Starbucks Staff Reach Settlement Over Wage and Hour Class Action
Last Updated on June 27, 2017
A California court approved a preliminary $3 million settlement on June 10 more than four years after the first lawsuits against Starbucks was filed. The case focuses on California Starbucks staff and whether they were denied off-duty breaks by the company’s “two partner” rules requiring more than one server on-hand at all times. Despite company policy allowing meal breaks, the class action alleged, this second policy effectively made it impossible to take time away, forcing baristas and other staff to take on-duty meal breaks.

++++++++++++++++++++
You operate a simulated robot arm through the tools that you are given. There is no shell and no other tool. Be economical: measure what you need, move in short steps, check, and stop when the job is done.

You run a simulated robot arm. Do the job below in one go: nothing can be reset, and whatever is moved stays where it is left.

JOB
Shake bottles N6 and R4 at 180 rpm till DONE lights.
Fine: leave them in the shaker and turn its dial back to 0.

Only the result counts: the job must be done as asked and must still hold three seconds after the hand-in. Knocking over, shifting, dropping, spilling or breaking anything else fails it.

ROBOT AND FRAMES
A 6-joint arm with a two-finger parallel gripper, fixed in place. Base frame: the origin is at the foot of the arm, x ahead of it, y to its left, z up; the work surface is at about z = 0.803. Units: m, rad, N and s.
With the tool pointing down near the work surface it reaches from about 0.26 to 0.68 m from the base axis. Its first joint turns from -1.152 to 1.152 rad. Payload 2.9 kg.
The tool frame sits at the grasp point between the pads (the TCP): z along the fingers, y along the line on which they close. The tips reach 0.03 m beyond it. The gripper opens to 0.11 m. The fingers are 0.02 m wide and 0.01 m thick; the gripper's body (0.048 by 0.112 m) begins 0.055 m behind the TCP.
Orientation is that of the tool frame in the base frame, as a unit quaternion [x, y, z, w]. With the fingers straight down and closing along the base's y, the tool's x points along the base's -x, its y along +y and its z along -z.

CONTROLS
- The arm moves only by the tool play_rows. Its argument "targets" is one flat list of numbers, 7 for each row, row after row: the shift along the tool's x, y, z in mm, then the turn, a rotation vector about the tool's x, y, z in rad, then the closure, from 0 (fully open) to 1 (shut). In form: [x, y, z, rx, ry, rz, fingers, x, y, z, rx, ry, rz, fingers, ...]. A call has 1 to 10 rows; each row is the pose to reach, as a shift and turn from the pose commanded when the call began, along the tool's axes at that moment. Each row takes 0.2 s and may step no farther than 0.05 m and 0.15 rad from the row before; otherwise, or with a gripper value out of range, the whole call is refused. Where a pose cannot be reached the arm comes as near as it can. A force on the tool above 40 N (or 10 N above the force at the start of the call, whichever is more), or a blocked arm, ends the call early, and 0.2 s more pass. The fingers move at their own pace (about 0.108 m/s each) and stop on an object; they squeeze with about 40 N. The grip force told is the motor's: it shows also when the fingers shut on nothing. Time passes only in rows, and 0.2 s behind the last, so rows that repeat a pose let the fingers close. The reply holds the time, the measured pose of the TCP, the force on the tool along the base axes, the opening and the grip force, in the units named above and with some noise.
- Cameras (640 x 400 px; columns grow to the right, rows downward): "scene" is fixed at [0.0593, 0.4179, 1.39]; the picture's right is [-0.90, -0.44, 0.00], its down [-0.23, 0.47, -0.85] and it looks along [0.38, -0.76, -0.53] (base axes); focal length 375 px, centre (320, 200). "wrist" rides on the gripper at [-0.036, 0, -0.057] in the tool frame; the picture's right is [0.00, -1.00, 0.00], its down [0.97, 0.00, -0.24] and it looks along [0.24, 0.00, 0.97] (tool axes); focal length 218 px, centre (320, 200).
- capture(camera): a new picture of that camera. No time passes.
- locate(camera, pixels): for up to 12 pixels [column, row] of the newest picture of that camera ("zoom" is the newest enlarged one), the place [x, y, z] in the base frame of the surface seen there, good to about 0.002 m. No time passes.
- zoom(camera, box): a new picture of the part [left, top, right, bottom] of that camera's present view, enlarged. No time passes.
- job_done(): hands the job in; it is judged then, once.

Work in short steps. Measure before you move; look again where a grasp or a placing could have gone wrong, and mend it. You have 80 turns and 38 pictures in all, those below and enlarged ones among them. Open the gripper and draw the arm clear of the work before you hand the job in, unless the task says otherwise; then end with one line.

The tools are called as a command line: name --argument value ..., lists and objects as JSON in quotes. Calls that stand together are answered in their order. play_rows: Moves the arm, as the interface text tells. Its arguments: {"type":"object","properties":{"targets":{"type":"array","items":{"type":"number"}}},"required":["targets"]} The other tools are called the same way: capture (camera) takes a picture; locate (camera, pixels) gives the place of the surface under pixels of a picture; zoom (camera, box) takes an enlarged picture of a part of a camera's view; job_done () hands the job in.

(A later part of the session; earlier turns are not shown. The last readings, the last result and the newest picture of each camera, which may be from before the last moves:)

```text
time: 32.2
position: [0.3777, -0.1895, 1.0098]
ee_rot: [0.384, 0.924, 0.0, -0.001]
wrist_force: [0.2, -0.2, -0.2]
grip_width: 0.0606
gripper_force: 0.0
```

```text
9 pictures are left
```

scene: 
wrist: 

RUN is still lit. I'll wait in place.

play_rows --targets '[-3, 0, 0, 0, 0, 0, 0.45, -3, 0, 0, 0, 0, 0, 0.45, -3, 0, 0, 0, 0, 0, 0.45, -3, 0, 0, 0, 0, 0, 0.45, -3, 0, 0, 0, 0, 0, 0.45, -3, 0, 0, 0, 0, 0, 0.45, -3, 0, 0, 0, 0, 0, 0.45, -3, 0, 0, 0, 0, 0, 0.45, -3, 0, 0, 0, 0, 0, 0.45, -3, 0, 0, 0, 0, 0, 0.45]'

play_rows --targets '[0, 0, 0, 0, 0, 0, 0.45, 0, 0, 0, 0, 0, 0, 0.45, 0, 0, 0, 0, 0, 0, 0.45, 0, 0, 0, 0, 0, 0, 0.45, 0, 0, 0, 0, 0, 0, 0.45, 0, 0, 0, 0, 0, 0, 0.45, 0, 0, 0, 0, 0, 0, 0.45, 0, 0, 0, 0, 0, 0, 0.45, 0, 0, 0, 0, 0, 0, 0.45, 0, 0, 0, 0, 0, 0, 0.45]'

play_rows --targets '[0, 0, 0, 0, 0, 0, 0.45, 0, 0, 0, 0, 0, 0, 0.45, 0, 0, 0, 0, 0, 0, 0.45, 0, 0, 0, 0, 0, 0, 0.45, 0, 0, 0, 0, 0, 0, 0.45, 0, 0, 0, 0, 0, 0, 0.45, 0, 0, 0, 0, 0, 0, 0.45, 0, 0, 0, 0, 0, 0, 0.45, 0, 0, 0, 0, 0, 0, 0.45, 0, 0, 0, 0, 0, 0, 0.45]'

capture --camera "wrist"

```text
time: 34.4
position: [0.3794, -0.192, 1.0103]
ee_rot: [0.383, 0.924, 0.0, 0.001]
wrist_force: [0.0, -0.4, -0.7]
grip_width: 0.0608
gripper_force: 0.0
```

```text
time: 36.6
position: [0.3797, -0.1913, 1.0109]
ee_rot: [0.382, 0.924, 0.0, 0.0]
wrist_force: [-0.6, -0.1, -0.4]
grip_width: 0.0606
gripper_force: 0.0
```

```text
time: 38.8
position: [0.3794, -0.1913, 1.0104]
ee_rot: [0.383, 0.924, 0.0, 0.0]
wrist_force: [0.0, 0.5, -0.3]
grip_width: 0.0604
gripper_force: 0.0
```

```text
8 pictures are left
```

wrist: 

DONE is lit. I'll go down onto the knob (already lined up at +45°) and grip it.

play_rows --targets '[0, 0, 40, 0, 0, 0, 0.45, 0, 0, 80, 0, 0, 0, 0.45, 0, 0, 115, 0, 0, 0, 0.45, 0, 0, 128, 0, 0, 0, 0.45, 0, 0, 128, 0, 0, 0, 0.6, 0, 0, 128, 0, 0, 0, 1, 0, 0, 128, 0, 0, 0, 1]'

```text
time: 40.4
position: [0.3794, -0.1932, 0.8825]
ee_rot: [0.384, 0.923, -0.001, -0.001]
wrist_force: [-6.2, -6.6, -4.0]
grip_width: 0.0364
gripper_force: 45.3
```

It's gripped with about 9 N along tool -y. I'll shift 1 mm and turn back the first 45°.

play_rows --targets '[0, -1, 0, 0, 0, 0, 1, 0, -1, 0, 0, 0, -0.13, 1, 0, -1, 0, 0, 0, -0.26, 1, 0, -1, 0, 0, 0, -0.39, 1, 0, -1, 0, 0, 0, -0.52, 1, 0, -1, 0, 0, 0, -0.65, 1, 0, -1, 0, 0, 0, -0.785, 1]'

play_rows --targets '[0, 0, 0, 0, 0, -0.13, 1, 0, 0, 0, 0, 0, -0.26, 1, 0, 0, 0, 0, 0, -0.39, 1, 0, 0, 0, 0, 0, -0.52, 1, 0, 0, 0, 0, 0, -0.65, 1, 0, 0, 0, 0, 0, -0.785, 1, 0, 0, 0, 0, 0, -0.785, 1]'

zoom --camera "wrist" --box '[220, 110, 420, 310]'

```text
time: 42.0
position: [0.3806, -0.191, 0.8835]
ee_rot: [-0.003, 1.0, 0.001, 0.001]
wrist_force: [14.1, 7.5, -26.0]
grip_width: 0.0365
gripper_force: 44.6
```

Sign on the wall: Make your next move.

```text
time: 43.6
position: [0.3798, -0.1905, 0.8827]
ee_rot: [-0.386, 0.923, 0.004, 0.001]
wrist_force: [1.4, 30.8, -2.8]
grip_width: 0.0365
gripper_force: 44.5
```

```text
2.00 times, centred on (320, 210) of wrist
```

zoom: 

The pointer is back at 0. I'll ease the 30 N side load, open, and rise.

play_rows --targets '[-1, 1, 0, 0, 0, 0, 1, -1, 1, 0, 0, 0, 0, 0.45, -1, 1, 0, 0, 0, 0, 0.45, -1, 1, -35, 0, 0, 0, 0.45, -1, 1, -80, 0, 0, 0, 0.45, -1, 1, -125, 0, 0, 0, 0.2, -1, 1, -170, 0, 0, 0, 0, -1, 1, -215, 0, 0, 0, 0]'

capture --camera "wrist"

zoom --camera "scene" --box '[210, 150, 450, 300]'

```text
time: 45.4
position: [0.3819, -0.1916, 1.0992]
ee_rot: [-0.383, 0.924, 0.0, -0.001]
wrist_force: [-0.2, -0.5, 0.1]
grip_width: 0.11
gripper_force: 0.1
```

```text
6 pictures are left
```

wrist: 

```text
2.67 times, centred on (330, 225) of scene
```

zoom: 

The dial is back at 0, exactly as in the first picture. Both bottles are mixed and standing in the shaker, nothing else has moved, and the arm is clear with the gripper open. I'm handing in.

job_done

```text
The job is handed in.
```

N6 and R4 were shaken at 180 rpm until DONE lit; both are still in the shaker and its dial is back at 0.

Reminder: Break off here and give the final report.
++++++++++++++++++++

The original lawsuit was filed in December 2008 by a former Starbucks barista in California, Summer York.
The settlement included two subclasses: one of cafe attendants, baristas and shift supervisors who were employed locations between December 2, 2007, and January 2013 and who were affected by the two-partner rule, and the other of workers who allegedly received wage statements that failed to report the numeric overtime rate. The plaintiffs’ motion for preliminary approval was unopposed.
The original lawsuit was filed in December 2008 by a former Starbucks barista in California, Summer York. As part of the settlement, York – along with co-plaintiff KaTina Burns – were awarded incentives of $10,000 and $2,000 respectively. For Judge Gary Allen Feess, the award incentives were the only possibly problematic part of the agreement – especially, he said as “KaTina Burns has hardly been in this case.”
The plaintiffs’ attorney was quick to reassure the judge that there were no conditions to settle attached to the incentives.
Attorneys’ fees are not included in the preliminary settlement. The case is Summer York et al. v. Starbucks Corp., case No. 2:08-cv-07919 before the U.S. District Court for the Central District of California.